For the building is constructed from various parts, and the truth of the light of the world will be built from various dimensions, from various approaches, for these and those are the words of the living God... It is the precisely the multiplicity of opinions which derive from variegated souls and backgrounds which enriches wisdom and brings about its enlargement. In the end all matters will be properly understood and it will be recognized that it was impossible for the structure of peace to be built without those trends which appeared to be in conflict. -- Rav Kook, Olat Raya, Vol. 1, p. 330
This quote appears at the top of a study sheet called Religion and Politics: Some Orienting Texts, which we worked with on the second day of our third Rabbis Without Borders fellows meeting. We began with the simple question: what is Rav Kook talking about here? What is "the building"?
We brainstormed some answers. It could be the third Temple, yet to be built; it could be Olam ha-Ba, the World to Come; it could be our own community; it could be the world at large. Rabbi Brad Hirschfield noted that Rav Kook can be read as focusing on the body politic of the Jewish people / the classical notion of the ingathering of the exiles, and also on individual human experience, and also on universal human experience -- all at once. (He also noted that we need to read Rav Kook's words both as theology and as poetry, which is, as y'all know, one of my favorite points of intersection.)
Rav Kook moves from "the building" to "the truth of the light of the world." It's arguable that he's talking here about truth itself. He could mean truth inside a single person; truth inside a people or community; truth inside all people -- and in all of these understandings, he's saying that truth will be built "from various dimensions and approaches." Truth is multivariant. Truth is in the future tense. It will be built, which means it isn't built yet. For Rav Kook, absolute truth does exist -- but it's emergent. It's not present, not fully -- and any claims about it must bear in mind that truth is a work in progress.

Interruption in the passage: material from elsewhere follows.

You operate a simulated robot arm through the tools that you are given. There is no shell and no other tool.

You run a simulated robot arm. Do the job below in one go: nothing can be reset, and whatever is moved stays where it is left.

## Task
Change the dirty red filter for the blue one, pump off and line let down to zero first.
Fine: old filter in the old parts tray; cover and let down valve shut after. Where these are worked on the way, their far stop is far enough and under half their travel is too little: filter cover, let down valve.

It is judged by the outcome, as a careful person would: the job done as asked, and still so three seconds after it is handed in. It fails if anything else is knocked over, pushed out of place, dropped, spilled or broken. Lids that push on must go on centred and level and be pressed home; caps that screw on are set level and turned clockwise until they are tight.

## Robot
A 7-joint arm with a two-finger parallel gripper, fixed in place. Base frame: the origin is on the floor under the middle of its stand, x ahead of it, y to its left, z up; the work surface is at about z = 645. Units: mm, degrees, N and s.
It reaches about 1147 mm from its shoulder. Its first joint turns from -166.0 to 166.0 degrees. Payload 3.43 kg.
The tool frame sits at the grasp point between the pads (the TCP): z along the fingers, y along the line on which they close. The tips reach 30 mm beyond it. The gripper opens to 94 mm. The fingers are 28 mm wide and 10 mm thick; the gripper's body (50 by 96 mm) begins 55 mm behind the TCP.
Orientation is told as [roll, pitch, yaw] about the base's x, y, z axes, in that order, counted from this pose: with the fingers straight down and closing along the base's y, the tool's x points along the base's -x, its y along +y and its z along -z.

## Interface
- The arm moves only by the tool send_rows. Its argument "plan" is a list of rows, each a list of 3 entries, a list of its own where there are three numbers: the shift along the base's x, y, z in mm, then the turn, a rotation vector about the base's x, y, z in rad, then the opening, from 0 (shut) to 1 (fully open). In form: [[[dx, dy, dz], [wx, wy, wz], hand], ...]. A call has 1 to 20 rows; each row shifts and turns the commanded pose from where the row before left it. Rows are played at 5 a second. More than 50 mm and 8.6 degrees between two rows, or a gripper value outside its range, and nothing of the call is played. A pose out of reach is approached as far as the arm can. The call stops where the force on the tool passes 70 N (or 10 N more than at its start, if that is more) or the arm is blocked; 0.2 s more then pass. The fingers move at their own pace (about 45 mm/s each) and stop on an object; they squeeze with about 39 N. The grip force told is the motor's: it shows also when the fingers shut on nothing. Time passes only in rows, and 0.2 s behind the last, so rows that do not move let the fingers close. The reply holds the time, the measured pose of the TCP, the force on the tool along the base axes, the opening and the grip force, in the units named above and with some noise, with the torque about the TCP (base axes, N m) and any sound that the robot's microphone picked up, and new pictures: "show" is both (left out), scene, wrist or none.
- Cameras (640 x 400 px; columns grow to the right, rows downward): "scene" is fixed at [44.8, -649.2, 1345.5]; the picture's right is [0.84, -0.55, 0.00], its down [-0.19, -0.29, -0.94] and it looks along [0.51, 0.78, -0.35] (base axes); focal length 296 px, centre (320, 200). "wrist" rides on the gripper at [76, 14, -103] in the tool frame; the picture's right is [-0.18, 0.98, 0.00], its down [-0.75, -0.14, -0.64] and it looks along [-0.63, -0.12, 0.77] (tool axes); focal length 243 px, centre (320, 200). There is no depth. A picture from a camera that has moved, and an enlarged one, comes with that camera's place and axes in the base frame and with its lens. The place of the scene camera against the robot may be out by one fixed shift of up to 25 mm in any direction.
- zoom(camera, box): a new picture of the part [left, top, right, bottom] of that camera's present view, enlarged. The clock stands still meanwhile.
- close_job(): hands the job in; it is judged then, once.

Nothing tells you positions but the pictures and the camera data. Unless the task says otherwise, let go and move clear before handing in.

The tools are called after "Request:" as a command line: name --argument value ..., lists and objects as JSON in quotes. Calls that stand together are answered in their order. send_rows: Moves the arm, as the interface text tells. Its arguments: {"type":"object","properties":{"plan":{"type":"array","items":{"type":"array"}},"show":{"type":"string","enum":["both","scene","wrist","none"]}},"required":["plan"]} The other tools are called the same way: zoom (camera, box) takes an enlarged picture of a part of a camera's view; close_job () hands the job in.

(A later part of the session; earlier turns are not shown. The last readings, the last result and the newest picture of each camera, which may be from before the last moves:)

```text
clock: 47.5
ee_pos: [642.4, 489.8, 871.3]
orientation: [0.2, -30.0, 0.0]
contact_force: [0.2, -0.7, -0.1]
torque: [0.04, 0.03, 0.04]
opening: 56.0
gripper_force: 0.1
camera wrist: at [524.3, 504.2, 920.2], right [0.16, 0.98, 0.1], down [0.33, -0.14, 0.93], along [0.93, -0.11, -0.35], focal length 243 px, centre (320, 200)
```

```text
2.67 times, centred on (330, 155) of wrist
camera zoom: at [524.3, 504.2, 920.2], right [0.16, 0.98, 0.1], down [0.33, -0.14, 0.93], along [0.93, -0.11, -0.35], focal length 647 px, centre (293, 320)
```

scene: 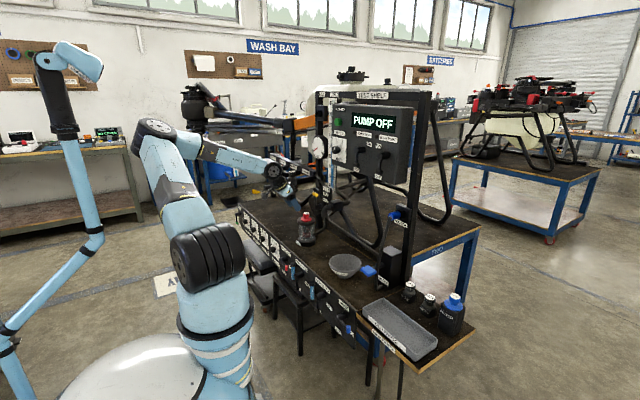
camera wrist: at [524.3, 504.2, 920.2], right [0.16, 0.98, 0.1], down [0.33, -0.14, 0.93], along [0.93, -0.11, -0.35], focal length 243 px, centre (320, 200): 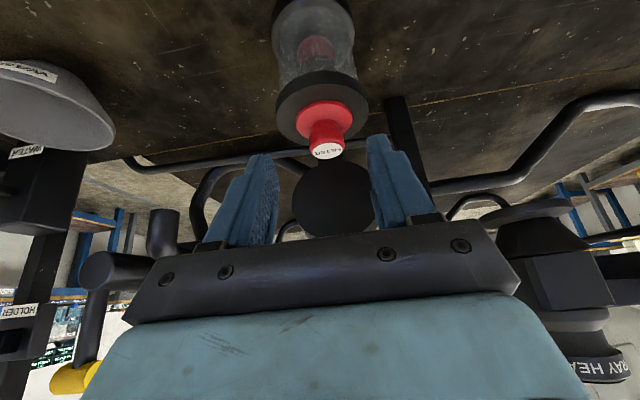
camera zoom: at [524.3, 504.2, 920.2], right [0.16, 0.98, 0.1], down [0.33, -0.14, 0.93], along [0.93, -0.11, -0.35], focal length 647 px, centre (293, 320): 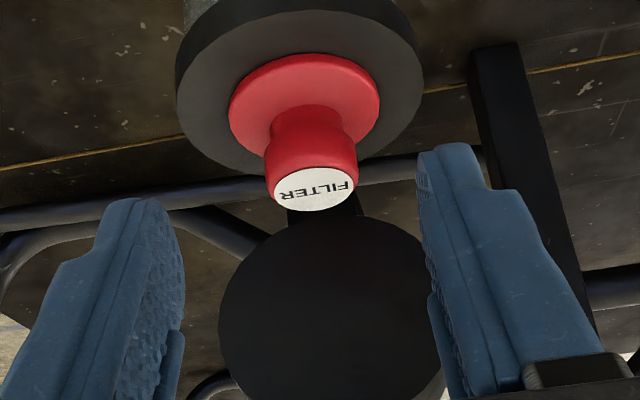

Imagine, said Rabbi Hirschfield, that at moments of our greatest political passion we understood simultaneously that there is real truth -- and, that truth is a work in progress. There may be an inclination to say "There's a truth but we're not there yet" -- but the idea of "we're not there yet" means there's a fixed "there" which we know we're heading toward. And for Rav Kook, by definition, when we get there, wherever there is, it will be different from whatever we can possibly imagine now. This took on a lot of resonance in the context of our two-day conversations about religion and politics. How might my relationship to politics change if I approached politics via the lens Rav Kook offers here? Brad continued:
Imagine that you're at a bus stop and it's starting to rain. So you get on a bus, not certain that it's going where you want to go... If you board the bus with questions for the driver, and interest in your fellow riders, and a keen interest in what's going on outside the windows, you'll be taking a very different ride from the other guy on the bus who thinks he knows exactly where he's going.
(This sparked several tweets which connected this bus metaphor with Robert Frost's The Road Not Taken.)
What I find so beautiful about this Rav Kook passage is the idea that truth is always emergent, always becoming, and always being-built out of multiple approaches and ideas and souls. In order for truth to be built, we need all of our "variegated souls and backgrounds."
Rav Kook is clear that "the building" requires all of us. And in the end, peace cannot be built (between any "us and them," whoever that is for you) without the existence of difference and conflict; otherwise there's nothing to bridge between. Peace can't be built without all of us, without the multiplicity of opinions, without the "variegated souls and backgrounds which enrich wisdom and bring about its enlargement." And ultimately, even the existence of difference and conflict -- for Rav Kook -- is only an "appearance." On a broader or deeper level we're part of something much bigger in which our differences are contained.
From this text, we went on to a text from Exodus Rabbah in which some sectarians challenge R' Simlai, "Are there not many deities in the world?" After all, they point out, the word Elohim -- one of our names for God -- is clearly a plural word, so that must imply that there are plural gods! R' Simlai offers a grammatical answer: the Torah text may use a plural-sounding word for God, but the verb which goes with it is singular, so obviously God is One. His disciples are dissatisfied with this. So another rabbi, R' Levi, offers the teaching that the voice of God was heard by each individual according to their own capabilities. At the moment of revelation, each person heard what they were able to hear. (In Reb Zalman's frequent framing: God broadcasts on all channels, and each of us receives on the channel to which we are attuned.)
The point is: for the Rabbis, the claim of a singular God is not disproven, but is in fact proved, by the multiplicity of revelation -- and the multiplicity of revelations are geared toward the capabilities of those who receive. If we believe in a singular God, then the more manifestations of God there are in the world, then the closer we come to the truth of the claim of the existence of that infinite One.
Or, as Rav Kook has it, "the building" of ultimate truth can only be built through our variegated souls and backgrounds. It is not despite but through our most passionate political and spiritual differences that truth can be built. (It is not despite but through the multiplicity of revelations that Oneness can be accessed.) It is in and through our differences that we access the One.